PROBLEM DETAILS: Write out the data again in full, exactly as it reads. The answer is a JSON array that holds each line as a string and skips blank lines.

-- Begin DATA SECTION --

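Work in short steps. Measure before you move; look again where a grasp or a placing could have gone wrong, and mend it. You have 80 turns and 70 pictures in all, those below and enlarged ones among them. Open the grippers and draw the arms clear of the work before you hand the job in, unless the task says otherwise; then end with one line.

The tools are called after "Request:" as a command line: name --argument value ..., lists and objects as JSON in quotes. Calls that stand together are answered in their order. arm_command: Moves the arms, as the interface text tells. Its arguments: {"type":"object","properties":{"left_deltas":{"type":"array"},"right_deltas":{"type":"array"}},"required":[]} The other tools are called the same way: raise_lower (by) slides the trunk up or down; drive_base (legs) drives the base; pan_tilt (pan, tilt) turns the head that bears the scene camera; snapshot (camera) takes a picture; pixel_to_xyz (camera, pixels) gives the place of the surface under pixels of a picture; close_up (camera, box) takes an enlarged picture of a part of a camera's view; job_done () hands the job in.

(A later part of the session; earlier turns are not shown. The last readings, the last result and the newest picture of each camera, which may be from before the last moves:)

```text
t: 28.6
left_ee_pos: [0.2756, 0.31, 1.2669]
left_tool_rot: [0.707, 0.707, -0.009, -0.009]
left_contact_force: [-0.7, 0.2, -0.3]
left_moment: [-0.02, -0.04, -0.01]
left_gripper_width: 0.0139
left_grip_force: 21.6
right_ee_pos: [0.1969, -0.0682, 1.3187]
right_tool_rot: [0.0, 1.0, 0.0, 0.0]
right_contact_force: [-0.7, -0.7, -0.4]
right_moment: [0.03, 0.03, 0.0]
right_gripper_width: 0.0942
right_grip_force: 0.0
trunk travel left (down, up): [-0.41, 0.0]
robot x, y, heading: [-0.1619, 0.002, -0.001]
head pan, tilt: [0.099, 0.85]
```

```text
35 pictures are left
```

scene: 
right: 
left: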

-- End DATA SECTION --

REPLY:
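[
  "Work in short steps. Measure before you move; look again where a grasp or a placing could have gone wrong, and mend it. You have 80 turns and 70 pictures in all, those below and enlarged ones among them. Open the grippers and draw the arms clear of the work before you hand the job in, unless the task says otherwise; then end with one line.",
  "The tools are called after \"Request:\" as a command line: name --argument value ..., lists and objects as JSON in quotes. Calls that stand together are answered in their order. arm_command: Moves the arms, as the interface text tells. Its arguments: {\"type\":\"object\",\"properties\":{\"left_deltas\":{\"type\":\"array\"},\"right_deltas\":{\"type\":\"array\"}},\"required\":[]} The other tools are called the same way: raise_lower (by) slides the trunk up or down; drive_base (legs) drives the base; pan_tilt (pan, tilt) turns the head that bears the scene camera; snapshot (camera) takes a picture; pixel_to_xyz (camera, pixels) gives the place of the surface under pixels of a picture; close_up (camera, box) takes an enlarged picture of a part of a camera's view; job_done () hands the job in.",
  "(A later part of the session; earlier turns are not shown. The last readings, the last result and the newest picture of each camera, which may be from before the last moves:)",
  "```text",
  "t: 28.6",
  "left_ee_pos: [0.2756, 0.31, 1.2669]",
  "left_tool_rot: [0.707, 0.707, -0.009, -0.009]",
  "left_contact_force: [-0.7, 0.2, -0.3]",
  "left_moment: [-0.02, -0.04, -0.01]",
  "left_gripper_width: 0.0139",
  "left_grip_force: 21.6",
  "right_ee_pos: [0.1969, -0.0682, 1.3187]",
  "right_tool_rot: [0.0, 1.0, 0.0, 0.0]",
  "right_contact_force: [-0.7, -0.7, -0.4]",
  "right_moment: [0.03, 0.03, 0.0]",
  "right_gripper_width: 0.0942",
  "right_grip_force: 0.0",
  "trunk travel left (down, up): [-0.41, 0.0]",
  "robot x, y, heading: [-0.1619, 0.002, -0.001]",
  "head pan, tilt: [0.099, 0.85]",
  "```",
  "```text",
  "35 pictures are left",
  "```",
  "scene: ",
  "right: ",
  "left:"
]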